Hans Heysen ? Glancing through a stack of dusty framed prints in an op shop, one of gum trees stood out and seemed to be the work of the South Australian artist Hans Heysen of Hahndorf . On examination , however, it proved to be by Robert Johnson , dated 1956. Johnson did paintings of Central Australia and there is a brochure of his in the Little Darwin Art Collection . At a mere nine dollars it had to be bought and taken to No. 1 daughter's residence in Townsville , where we were staying for the romantic Valentine Day's weekend , because of the beaut annual church fete at Rising Sun which offers many books and the monthly Old Wares Fair held at Mundingburra State School.
One of the books bought at the church fete was a weathered paperback copy of the Pelican 1970 revised edition of The Art of Australia , by the late Robert Hughes , in which Kiwi artist Johnson is mentioned in passing in relation to Heysen , in a most unflattering , but typically entertaining way.

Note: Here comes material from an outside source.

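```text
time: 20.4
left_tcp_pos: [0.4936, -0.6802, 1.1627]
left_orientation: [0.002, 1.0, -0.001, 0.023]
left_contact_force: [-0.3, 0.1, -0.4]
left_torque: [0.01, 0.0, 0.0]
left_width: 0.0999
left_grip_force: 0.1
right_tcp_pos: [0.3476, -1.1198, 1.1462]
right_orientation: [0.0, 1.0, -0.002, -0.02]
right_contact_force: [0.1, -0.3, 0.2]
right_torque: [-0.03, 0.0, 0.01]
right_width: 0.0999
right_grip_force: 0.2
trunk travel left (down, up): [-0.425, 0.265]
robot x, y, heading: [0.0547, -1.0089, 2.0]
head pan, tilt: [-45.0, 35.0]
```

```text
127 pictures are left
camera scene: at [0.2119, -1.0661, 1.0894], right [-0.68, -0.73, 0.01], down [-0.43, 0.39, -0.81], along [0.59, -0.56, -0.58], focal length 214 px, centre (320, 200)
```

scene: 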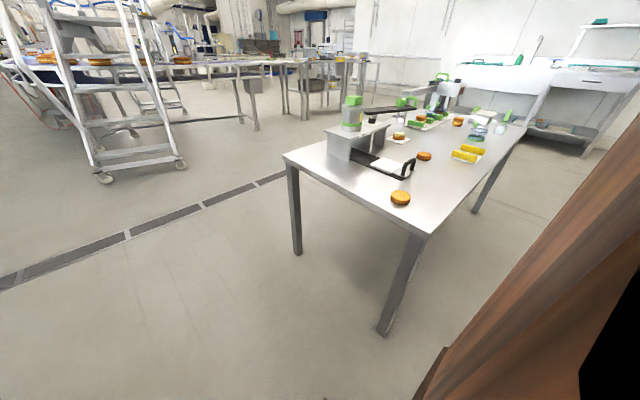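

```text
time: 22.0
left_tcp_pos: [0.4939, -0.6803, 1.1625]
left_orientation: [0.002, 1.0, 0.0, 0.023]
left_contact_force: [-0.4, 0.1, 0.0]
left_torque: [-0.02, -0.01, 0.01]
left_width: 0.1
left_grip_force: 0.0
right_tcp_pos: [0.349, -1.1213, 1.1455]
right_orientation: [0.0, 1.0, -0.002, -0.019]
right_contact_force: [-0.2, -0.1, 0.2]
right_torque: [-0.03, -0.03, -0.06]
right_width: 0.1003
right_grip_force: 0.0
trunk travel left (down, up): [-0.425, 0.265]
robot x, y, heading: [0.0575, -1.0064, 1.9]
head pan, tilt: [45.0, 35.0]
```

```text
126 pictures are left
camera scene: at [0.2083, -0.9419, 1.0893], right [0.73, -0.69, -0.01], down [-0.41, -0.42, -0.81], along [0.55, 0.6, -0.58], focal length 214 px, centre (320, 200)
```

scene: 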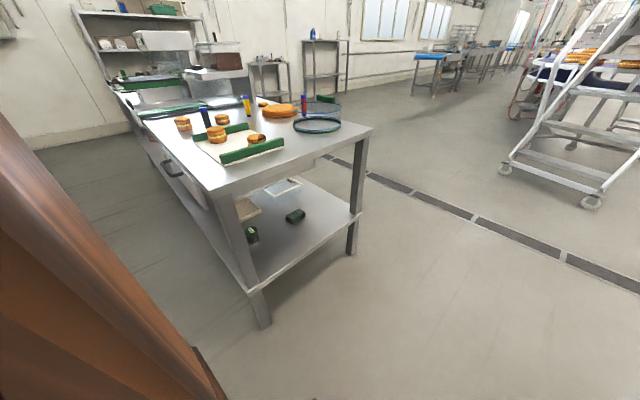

After providing biographical details of Heysen (born Hamburg 1877, came to SA with parents, studied Paris ), Hughes said the artist produced so many paintings of typical Australian scenes that for many years "no Australian business was quite solid unless it had a Heysen in its boardroom."
Heysen, Hughes continued, made his pictures teem with facts about landscape and his paintings of eucalypts were excellent though " a whit redundant." The grassy hills and Central Australian rocks had merit as topography, but the only deficency in the art was that it had no imagination...suavely valueless .
Heysen's style , Hughes wrote, had inspired a team of "Heysenettes "-described as " a dilapidated and creaky chorus line, bumping and grinding along in their blue and gold costume ."And one artist he named in the chorus line was Robert Johnson . This ossified art form was so standardised that "given the right tubes of Reckitt's blue, yellow ochre and flake white , a small computer could be programmed to produce it ."This cutting summary,to my way of quirky thinking, elevated the print to a priceless treasure.
It must be pointed out that Johnson , born Auckland 1890, arrived in Sydney in 1921 and became known for paintings of Sydney Harbour and landscapes. One of his many commissions was from the Commonwealth Government to paint a picture of Canberra for a new gallery at Wellington , New Zealand , in 1936; he died at Sydney in 1964.